The apex court had said the registry shall obtain orders from the Chief Justice of India for listing Setalvad’s bail plea before an appropriate bench.

During the hearing on July 1, senior advocate C U Singh, appearing for Setalvad, had submitted that the top court had on September 2, 2022 granted interim protection to the activist till the high court decided her bail application.

Singh had stated it is nobody’s case that she has violated any condition of the interim bail granted to her.

Solicitor General Tushar Mehta, appearing for the Gujarat government, had urged the apex court to give the same treatment to Setalvad as to any ordinary citizen.

The three-judge bench had heard the matter in a special sitting on July 1 after a two-judge vacation bench on the same day had differed on granting interim protection from arrest to Setalvad.

Facing impending arrest, Setalvad promptly moved the apex court seeking protection from arrest but the two-judge vacation bench could not reach a consensus on granting her interim relief.
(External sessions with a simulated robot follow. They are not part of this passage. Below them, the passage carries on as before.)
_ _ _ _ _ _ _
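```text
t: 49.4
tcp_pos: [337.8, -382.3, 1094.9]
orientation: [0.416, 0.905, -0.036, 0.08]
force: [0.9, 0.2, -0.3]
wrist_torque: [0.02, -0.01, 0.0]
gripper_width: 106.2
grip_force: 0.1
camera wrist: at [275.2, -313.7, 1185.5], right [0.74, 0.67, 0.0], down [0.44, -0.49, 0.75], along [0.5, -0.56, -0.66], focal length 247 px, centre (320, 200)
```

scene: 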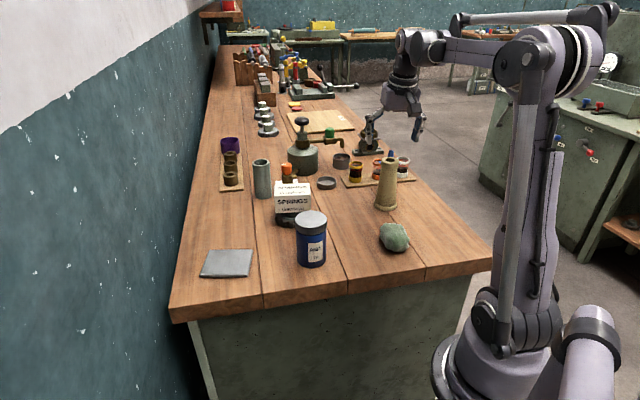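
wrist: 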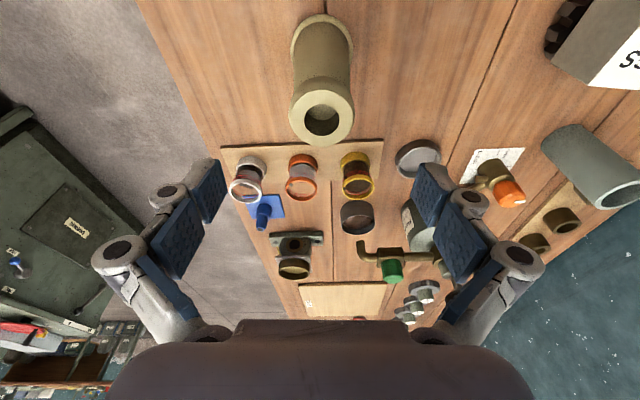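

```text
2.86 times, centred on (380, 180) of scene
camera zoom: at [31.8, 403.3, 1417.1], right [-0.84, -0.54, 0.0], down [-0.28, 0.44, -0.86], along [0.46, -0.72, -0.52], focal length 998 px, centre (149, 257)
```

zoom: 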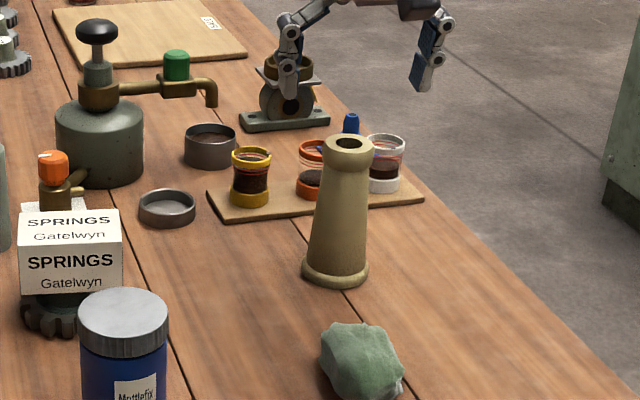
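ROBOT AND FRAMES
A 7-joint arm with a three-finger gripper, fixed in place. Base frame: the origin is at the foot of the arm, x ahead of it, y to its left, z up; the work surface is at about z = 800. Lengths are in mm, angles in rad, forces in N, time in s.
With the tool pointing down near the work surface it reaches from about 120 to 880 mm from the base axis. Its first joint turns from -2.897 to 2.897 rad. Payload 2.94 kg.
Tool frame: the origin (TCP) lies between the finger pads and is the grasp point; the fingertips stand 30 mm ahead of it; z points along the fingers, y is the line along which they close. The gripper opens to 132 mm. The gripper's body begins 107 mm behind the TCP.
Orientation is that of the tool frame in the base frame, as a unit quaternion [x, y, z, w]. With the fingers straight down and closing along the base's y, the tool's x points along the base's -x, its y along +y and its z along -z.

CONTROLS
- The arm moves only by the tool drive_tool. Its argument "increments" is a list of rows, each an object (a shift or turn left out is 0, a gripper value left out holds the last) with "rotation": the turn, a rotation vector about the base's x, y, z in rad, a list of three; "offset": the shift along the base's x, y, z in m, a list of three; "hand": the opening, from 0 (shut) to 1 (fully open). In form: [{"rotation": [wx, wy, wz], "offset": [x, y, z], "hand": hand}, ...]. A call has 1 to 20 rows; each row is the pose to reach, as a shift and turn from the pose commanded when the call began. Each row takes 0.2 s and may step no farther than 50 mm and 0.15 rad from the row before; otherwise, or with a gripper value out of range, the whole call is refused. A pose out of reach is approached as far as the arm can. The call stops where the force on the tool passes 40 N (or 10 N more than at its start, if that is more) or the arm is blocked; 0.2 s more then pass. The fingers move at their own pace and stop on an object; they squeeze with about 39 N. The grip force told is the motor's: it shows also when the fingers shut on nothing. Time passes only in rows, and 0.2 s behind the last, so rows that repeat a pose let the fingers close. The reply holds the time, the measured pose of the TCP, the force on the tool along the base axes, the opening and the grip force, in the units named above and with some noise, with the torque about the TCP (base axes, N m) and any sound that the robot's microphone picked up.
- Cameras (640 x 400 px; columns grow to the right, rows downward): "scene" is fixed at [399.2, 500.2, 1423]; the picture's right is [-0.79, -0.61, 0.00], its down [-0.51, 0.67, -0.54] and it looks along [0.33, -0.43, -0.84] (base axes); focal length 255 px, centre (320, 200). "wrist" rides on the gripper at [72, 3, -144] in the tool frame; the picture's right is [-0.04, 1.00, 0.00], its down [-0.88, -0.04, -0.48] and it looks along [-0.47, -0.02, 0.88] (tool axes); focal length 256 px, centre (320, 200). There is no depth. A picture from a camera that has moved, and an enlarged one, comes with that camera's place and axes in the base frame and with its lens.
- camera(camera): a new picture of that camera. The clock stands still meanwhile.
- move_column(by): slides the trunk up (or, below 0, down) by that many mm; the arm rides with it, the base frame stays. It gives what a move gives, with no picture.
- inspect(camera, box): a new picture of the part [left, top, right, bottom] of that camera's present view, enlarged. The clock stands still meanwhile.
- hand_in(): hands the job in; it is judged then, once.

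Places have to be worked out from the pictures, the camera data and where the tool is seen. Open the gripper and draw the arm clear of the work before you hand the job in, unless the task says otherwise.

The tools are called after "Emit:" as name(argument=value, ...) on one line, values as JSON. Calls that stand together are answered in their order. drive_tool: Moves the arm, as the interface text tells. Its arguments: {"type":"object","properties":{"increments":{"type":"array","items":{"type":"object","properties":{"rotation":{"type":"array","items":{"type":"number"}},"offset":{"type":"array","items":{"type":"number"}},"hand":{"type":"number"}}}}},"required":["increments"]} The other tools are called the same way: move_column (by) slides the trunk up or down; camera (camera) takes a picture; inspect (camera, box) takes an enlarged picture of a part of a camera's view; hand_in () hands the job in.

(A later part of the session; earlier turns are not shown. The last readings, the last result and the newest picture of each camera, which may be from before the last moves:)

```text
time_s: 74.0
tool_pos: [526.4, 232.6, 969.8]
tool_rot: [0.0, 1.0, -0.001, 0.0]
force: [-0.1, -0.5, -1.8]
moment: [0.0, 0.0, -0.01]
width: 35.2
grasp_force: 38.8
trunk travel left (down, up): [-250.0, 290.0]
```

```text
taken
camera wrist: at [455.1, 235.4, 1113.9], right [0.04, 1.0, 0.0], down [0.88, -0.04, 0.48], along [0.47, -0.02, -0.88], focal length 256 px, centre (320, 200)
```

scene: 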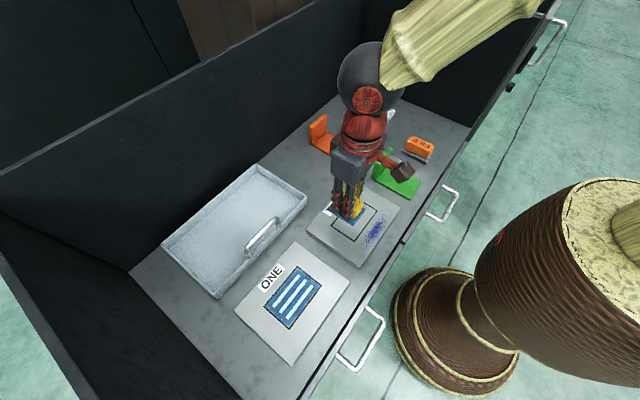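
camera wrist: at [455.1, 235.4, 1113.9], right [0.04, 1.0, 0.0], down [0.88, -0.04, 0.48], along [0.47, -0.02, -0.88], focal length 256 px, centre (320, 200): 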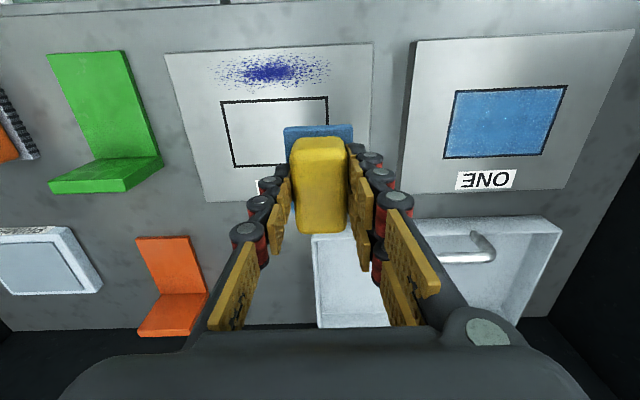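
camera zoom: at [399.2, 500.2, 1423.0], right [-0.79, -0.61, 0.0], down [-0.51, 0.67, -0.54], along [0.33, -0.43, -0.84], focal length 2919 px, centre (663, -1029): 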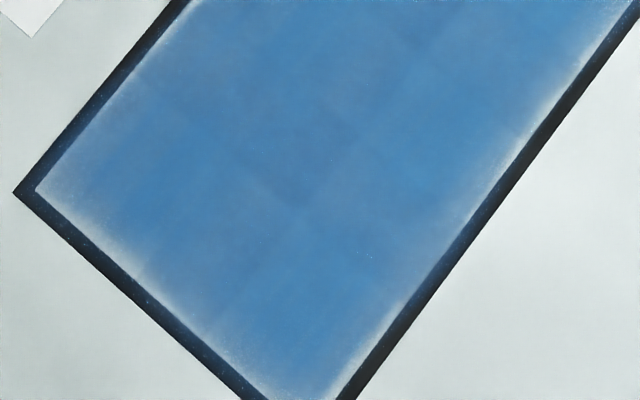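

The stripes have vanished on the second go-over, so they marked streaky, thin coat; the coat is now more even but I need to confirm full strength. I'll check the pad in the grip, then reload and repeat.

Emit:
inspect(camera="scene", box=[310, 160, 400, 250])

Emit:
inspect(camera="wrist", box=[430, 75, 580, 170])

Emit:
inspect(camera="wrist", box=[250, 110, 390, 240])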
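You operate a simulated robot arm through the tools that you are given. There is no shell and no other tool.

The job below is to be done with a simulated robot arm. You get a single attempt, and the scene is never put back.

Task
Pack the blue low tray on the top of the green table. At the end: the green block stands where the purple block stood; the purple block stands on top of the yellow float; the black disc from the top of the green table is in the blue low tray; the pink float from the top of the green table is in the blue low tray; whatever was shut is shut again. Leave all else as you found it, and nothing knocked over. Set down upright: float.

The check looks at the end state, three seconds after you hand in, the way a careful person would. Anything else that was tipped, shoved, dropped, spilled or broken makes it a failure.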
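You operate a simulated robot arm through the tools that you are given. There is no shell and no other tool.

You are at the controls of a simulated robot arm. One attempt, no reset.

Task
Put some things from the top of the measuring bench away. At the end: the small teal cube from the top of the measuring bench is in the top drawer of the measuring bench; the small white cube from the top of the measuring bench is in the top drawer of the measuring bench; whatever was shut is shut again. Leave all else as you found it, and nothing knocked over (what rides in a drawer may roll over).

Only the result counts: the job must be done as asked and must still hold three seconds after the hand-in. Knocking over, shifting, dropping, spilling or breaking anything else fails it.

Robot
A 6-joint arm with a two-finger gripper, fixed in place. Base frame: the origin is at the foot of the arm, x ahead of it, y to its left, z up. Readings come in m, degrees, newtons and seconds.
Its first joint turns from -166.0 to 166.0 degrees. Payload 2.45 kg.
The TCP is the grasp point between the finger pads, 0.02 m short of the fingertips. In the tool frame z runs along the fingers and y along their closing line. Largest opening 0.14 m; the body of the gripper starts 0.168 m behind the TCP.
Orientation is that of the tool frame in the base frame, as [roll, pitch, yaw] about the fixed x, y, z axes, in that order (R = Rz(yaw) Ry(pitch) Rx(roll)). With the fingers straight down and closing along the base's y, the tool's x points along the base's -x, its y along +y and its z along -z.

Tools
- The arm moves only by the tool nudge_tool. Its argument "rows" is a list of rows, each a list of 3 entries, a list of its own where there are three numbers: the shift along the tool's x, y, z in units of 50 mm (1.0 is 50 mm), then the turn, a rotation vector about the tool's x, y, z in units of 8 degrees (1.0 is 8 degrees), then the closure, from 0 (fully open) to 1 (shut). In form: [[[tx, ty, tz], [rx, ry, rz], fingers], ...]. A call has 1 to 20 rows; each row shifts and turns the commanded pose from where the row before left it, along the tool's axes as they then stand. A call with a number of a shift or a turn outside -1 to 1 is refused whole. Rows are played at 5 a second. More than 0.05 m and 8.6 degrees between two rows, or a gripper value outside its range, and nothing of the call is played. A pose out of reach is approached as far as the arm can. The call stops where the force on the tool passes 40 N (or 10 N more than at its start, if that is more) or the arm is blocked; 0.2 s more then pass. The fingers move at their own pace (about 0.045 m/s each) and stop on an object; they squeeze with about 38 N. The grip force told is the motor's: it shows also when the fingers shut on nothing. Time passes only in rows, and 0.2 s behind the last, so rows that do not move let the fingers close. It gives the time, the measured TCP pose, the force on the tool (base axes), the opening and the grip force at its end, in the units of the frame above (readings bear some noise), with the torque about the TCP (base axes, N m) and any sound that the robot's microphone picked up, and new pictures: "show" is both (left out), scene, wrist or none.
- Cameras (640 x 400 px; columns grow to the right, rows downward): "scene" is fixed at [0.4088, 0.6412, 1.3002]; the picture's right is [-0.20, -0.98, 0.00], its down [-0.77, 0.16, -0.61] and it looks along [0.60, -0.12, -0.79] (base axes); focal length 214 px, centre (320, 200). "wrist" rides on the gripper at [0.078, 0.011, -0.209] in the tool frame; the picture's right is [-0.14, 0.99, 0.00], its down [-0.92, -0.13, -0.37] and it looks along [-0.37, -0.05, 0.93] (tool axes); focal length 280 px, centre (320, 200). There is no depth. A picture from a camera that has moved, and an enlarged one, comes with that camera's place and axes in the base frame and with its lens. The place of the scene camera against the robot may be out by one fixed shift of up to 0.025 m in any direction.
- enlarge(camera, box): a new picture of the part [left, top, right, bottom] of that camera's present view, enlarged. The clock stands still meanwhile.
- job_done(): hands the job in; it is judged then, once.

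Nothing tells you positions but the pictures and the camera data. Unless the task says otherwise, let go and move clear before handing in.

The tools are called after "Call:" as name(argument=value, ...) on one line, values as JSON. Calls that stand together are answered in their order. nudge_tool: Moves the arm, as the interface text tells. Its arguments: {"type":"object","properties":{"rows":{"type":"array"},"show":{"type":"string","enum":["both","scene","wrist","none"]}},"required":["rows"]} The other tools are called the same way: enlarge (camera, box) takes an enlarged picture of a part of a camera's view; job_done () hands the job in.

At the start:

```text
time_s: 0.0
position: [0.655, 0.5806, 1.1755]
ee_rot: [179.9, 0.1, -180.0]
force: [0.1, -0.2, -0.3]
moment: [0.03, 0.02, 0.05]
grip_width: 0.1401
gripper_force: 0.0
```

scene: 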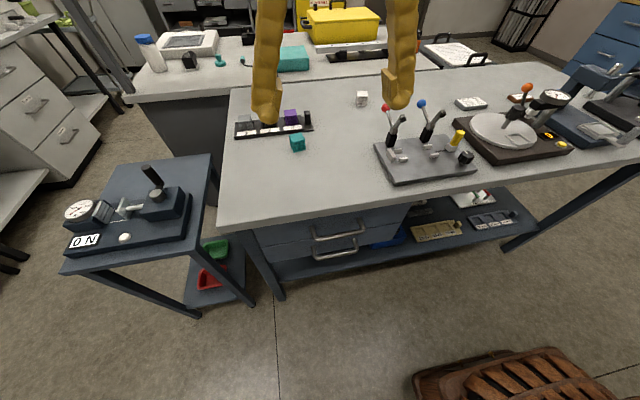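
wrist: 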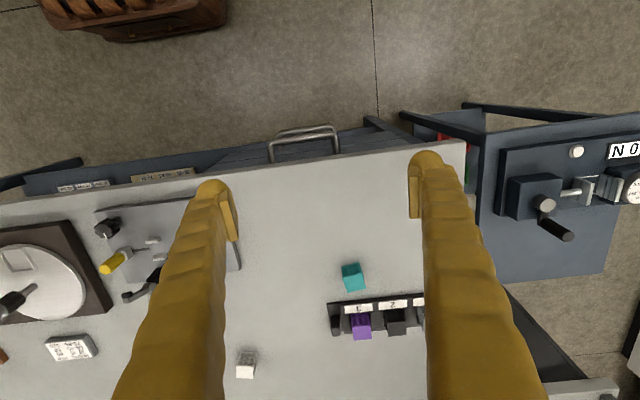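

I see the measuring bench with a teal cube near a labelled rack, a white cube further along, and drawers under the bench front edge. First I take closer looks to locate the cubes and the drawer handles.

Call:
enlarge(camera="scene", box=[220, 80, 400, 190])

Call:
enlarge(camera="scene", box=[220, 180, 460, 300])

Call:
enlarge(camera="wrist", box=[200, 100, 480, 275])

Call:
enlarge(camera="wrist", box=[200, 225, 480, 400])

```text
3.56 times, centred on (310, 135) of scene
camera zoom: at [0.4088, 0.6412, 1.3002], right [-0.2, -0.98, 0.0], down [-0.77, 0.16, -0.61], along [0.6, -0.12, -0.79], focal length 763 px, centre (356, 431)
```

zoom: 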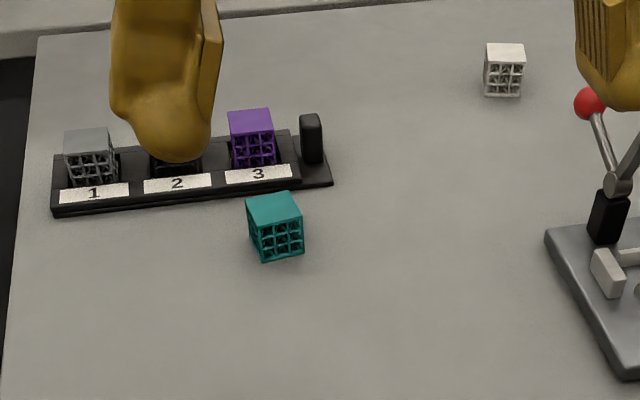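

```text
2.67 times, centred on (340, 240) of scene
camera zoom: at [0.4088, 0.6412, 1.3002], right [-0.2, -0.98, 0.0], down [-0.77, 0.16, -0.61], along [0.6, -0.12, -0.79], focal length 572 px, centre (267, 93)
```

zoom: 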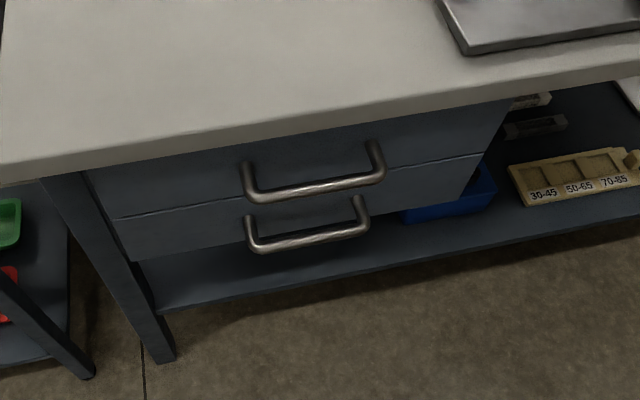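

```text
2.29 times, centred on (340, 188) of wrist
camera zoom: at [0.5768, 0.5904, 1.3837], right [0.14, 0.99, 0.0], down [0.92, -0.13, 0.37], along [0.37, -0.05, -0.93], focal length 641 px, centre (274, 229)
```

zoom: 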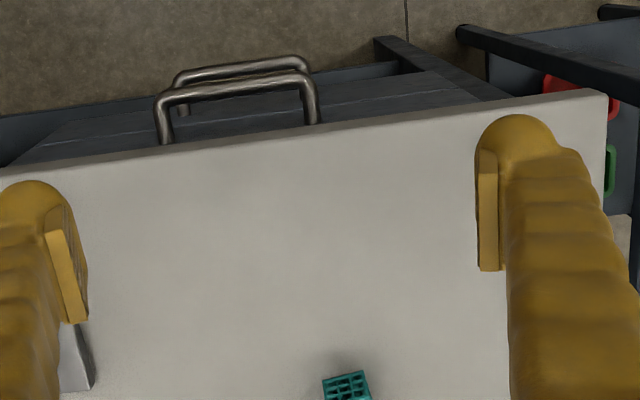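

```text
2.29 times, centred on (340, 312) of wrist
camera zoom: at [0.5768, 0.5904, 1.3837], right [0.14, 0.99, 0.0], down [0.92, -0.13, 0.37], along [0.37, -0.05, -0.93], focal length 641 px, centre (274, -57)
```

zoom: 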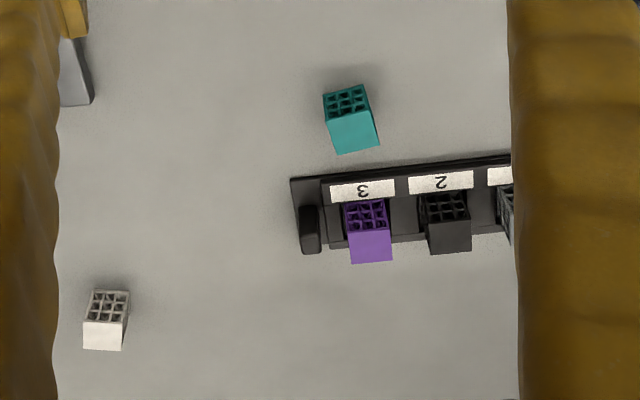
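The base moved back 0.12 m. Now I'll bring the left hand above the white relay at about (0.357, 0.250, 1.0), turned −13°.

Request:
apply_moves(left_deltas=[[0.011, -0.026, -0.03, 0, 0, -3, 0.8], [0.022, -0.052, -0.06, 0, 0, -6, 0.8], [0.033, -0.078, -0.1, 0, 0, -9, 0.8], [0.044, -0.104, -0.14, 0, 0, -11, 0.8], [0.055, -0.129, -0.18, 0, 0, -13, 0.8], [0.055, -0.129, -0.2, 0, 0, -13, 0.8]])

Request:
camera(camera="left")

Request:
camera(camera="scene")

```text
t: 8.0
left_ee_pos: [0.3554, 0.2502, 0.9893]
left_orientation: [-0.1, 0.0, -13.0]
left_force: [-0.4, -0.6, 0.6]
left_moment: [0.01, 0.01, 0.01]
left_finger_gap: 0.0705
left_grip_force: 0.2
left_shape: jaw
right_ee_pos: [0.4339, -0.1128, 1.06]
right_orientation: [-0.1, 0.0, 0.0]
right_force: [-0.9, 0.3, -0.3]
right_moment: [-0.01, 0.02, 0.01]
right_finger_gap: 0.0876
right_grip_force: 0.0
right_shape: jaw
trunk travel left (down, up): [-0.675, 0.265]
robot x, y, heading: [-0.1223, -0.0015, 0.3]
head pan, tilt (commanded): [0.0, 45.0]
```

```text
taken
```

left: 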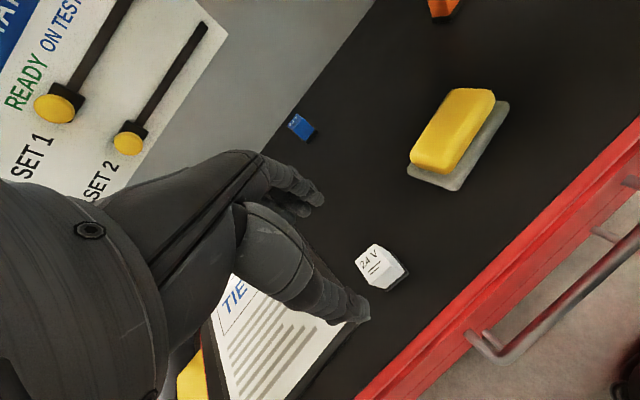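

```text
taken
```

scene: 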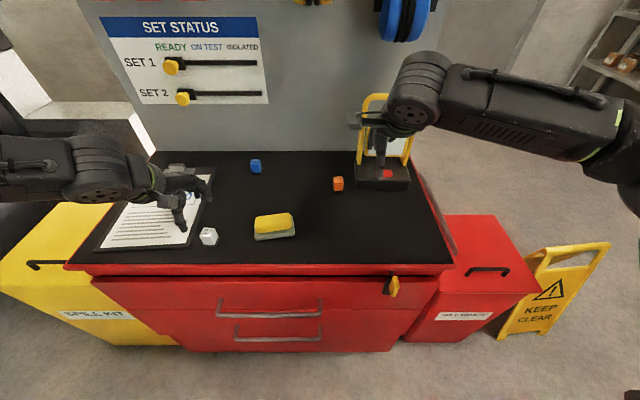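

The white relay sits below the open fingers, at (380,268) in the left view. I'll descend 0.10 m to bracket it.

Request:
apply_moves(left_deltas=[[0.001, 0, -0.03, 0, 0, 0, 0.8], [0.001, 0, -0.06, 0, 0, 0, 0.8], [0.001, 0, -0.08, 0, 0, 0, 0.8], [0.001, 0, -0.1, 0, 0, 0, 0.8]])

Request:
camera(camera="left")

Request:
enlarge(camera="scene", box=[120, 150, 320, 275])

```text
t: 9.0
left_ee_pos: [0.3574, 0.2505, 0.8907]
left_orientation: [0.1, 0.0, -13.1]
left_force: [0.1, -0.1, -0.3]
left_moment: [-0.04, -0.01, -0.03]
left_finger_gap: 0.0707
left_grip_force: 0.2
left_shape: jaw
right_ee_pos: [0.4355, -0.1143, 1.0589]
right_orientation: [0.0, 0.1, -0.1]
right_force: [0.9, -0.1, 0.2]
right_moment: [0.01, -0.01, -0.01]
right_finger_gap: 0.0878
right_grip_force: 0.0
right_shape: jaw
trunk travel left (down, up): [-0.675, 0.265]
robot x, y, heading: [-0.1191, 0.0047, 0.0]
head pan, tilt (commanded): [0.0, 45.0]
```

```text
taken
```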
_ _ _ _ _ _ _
The vacation bench of justices Abhay S Oka and Prashant Kumar Mishra had referred the matter to CJI D Y Chandrachud, who swiftly put together a bench of three judges to hear Setalvad’s petition challenging the high court order at 9:15 PM on July 1.

Earlier on July 1, Justice Nirzar Desai of the Gujarat High Court had directed her to surrender immediately.

Setalvad was out of jail after having secured interim bail from the apex court in September last year.

The court had observed Setalvad made attempts to unsettle a democratically elected government and sully the image of the then chief minister and current Prime Minister Narendra Modi, and tried to send him to jail.

Setalvad was arrested in June last year along with former Gujarat Director General of Police R B Sreekumar and ex-IPS officer Sanjiv Bhatt in an offence registered by Ahmedabad crime branch police for allegedly fabricating evidence to frame “innocent people” in the post-Godhra riots cases.

In its judgment, the high court had observed that prima facie Setalvad used her close associates and riot victims to file “false and fabricated affidavits before the Supreme Court with a view to unseat the establishment and to tarnish the image of establishment and the then chief minister (Modi)”.